Apa yang salah dengan Rancangan Undang-Undang Rahasia Negara (RUU RN) yang pembahasannya kini tengah digulirkan oleh pemerintah bersama DPR? Barangkali itulah pertanyaan yang muncul ketika membaca pemberitaan media masa di akhir-akhir ini.

Sejatinya persoalan mengenai RN di suatu negara memang diatur di dalam sebuah regulasi, baik itu pada tingkatan undang-undang atau hanya eksekutif. The Johannesburg Principles atau prinsip-prinsip yang diadopsi oleh sekelompok ahli hukum internasional, dan hak asasi manusia memberi petunjuk mengenai klausul pembatasan hak atas kebebasan berekspresi dan akses terhadap informasi atas keamanan nasional.
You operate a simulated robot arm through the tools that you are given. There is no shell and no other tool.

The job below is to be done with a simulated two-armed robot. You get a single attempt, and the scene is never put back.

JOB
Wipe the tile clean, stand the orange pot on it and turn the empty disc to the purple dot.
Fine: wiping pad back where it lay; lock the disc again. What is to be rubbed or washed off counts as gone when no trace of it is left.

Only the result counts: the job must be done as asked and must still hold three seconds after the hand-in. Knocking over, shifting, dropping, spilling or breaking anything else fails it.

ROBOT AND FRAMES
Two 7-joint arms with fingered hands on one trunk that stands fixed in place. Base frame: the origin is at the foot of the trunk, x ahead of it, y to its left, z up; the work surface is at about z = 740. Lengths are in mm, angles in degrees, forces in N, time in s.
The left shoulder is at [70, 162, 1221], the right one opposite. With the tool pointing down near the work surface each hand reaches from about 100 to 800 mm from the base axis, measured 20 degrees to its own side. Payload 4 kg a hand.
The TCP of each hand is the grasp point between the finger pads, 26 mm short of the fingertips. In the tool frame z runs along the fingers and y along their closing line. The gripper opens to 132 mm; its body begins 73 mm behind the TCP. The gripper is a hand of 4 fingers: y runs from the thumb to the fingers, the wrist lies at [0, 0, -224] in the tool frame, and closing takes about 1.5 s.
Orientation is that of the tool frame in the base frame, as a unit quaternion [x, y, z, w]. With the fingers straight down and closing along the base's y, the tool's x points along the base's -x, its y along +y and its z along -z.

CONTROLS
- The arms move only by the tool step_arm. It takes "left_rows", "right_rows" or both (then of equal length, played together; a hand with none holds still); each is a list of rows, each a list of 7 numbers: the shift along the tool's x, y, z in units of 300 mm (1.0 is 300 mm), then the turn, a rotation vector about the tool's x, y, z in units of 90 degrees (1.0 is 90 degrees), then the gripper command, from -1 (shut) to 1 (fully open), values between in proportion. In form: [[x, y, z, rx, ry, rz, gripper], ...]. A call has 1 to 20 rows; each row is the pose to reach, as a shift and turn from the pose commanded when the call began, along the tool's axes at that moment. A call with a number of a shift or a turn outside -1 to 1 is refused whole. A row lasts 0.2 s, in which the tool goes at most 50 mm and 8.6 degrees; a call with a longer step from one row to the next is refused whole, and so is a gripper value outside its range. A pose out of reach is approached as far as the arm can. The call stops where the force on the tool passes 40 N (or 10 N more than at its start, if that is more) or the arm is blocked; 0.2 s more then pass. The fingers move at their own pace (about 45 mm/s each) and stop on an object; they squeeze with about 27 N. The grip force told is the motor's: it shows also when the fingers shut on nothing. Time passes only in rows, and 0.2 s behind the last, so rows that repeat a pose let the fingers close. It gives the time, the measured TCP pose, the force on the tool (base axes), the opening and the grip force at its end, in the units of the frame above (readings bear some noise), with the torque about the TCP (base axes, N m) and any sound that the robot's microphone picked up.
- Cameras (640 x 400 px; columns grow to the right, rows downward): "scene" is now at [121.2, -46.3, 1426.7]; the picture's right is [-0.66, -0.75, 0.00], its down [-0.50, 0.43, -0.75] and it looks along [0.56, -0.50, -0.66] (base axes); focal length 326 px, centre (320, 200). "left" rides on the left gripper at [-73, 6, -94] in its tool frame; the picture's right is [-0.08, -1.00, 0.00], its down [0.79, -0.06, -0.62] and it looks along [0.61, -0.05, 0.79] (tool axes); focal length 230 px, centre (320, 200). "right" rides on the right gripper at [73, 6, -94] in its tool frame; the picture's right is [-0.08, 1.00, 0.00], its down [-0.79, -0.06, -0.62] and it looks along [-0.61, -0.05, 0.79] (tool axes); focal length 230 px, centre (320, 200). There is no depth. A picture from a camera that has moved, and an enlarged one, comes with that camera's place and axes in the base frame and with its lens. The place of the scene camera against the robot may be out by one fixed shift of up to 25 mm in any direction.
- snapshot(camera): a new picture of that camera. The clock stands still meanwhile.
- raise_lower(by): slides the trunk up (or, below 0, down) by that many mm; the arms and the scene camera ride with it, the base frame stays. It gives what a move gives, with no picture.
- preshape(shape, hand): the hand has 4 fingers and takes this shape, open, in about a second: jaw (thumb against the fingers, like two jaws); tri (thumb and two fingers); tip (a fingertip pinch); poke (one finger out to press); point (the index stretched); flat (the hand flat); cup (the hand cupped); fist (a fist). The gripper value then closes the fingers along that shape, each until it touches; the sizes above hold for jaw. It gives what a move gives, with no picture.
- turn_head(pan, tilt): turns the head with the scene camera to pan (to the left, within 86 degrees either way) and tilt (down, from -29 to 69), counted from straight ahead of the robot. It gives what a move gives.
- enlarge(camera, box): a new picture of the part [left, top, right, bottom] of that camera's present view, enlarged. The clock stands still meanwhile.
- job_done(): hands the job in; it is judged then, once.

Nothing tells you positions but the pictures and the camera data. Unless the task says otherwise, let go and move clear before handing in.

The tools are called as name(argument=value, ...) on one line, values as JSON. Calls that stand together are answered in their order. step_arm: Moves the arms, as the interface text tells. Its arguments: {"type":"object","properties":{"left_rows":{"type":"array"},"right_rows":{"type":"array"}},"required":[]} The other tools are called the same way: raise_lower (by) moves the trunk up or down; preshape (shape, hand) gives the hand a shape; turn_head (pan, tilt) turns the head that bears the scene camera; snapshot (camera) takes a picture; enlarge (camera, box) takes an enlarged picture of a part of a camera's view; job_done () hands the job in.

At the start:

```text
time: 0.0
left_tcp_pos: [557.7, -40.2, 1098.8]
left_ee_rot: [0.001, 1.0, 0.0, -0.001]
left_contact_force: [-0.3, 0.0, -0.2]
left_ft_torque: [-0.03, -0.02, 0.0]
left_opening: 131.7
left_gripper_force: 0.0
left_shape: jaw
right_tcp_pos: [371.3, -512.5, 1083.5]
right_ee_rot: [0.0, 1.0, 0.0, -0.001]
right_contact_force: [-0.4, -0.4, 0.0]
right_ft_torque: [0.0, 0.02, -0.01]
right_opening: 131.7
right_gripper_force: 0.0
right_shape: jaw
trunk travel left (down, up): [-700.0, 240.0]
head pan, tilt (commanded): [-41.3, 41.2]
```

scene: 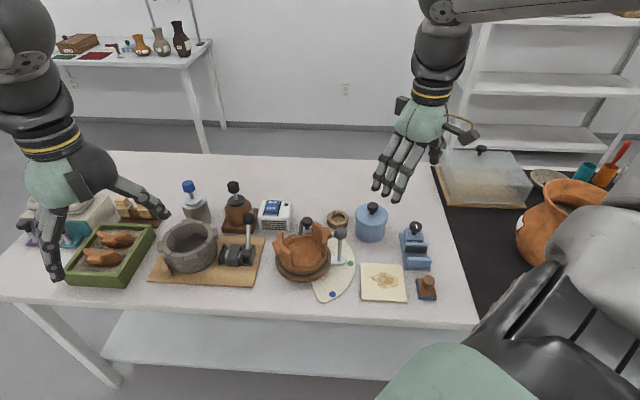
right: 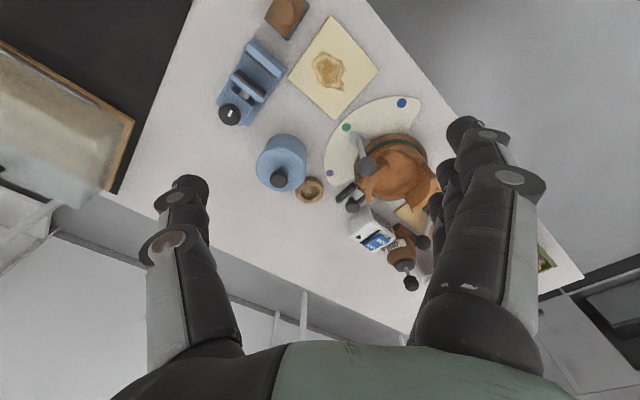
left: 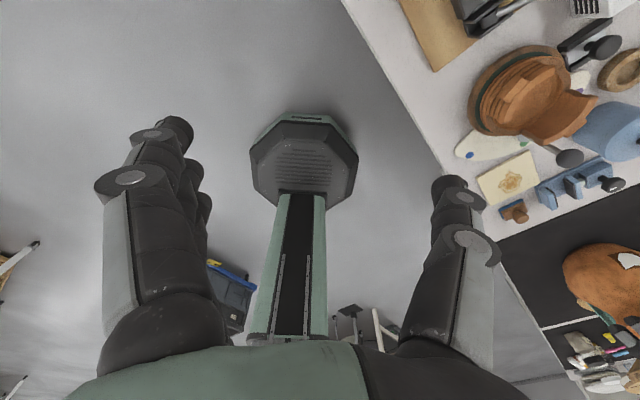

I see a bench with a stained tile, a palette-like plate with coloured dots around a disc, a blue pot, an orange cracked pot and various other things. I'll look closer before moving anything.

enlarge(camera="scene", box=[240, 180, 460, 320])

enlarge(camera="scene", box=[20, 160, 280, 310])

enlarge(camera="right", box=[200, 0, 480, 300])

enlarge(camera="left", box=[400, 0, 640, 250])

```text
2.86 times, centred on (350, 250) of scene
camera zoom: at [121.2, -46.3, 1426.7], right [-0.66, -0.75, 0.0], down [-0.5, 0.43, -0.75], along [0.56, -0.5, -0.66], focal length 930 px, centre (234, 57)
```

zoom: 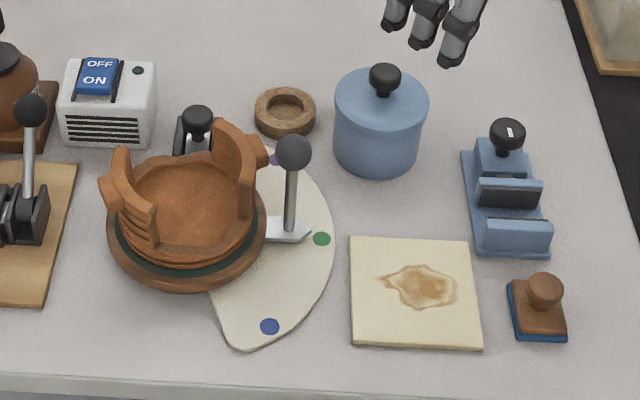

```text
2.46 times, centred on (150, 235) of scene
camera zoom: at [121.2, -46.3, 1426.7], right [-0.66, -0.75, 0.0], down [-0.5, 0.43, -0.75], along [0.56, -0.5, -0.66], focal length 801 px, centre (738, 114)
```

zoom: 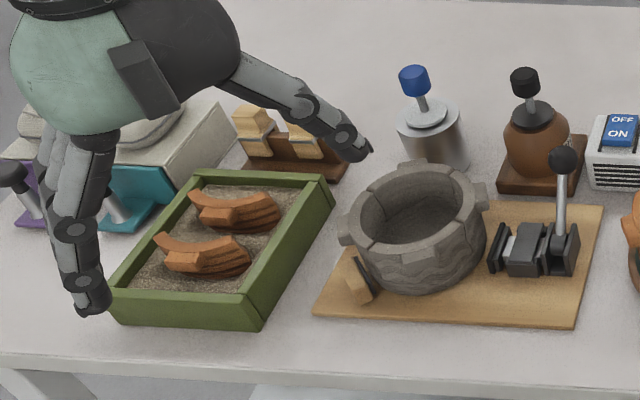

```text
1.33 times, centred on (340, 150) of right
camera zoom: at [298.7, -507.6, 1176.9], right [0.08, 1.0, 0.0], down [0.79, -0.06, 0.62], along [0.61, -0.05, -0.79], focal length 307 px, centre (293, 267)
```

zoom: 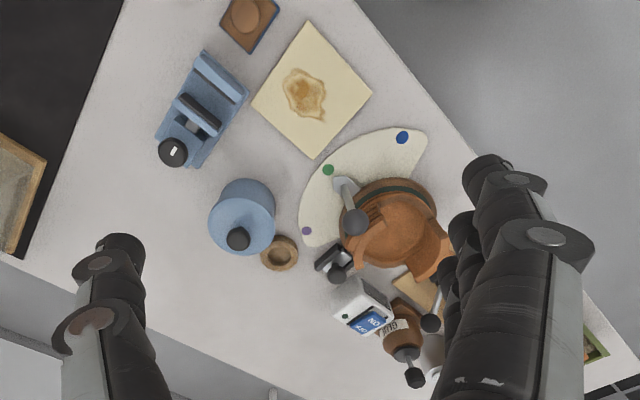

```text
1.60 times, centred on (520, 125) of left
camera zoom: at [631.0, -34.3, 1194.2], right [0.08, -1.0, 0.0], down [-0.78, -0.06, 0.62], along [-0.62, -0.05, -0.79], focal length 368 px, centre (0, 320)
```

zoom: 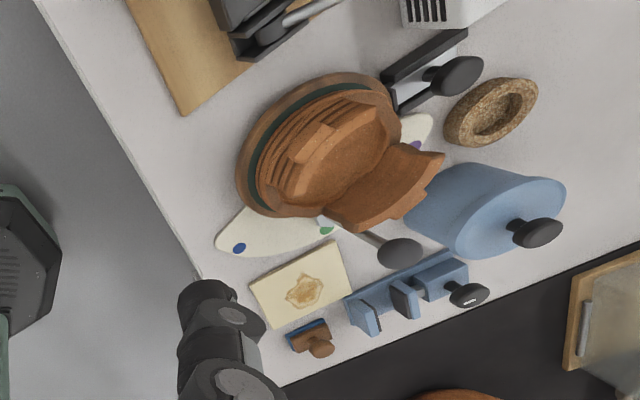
Dalam Prinsip 1.1 dari Johannesburg Principle dikatakan, ”Any restriction on expression or information must be prescribed by law...”. Di beberapa negara misalnya Swedia, RN diatur dalam sebuah undang-undang Secrecy Act 1981, Inggris melalui Official Secrecy Act 1989, dan Amerika Serikat melalui The US Executive Order on Classified National Security Information 13292.


Bagaimana dengan Indonesia? Awalnya RUU RN merupakan produk inisiatif DPR bersama Lembaga Sandi Negara di masa Orde Baru. Rancangan awal RUU ini lebih mengatur persoalan persandian untuk mengamankan informasi dan bukan untuk membatasi informasi (Kompas, 13 September 2008). Sampai saat ini RUU RN telah beberapa kali mengalami perubahan dalam pembahasannya di DPR.

Persoalan konteks politik RUU RN

RUU RN yang kini dibahas di DPR terdiri atas 11 bab yang mengatur: Ketentuan Umum; Jenis, Tingkat Kerahasiaan dan Masa Retensi RN; Penyelenggaraan RN; Pengklasifikasian dan Pendeklasifikasian RN; Perlindungan Rahasia Negara; Pengelolaan RN; Penyidikan, Penuntutan dan Pemeriksaan di Sidang Pengadilan; Ketentuan Pidana; Ketentuan Peralihan; dan Ketentuan Penutup.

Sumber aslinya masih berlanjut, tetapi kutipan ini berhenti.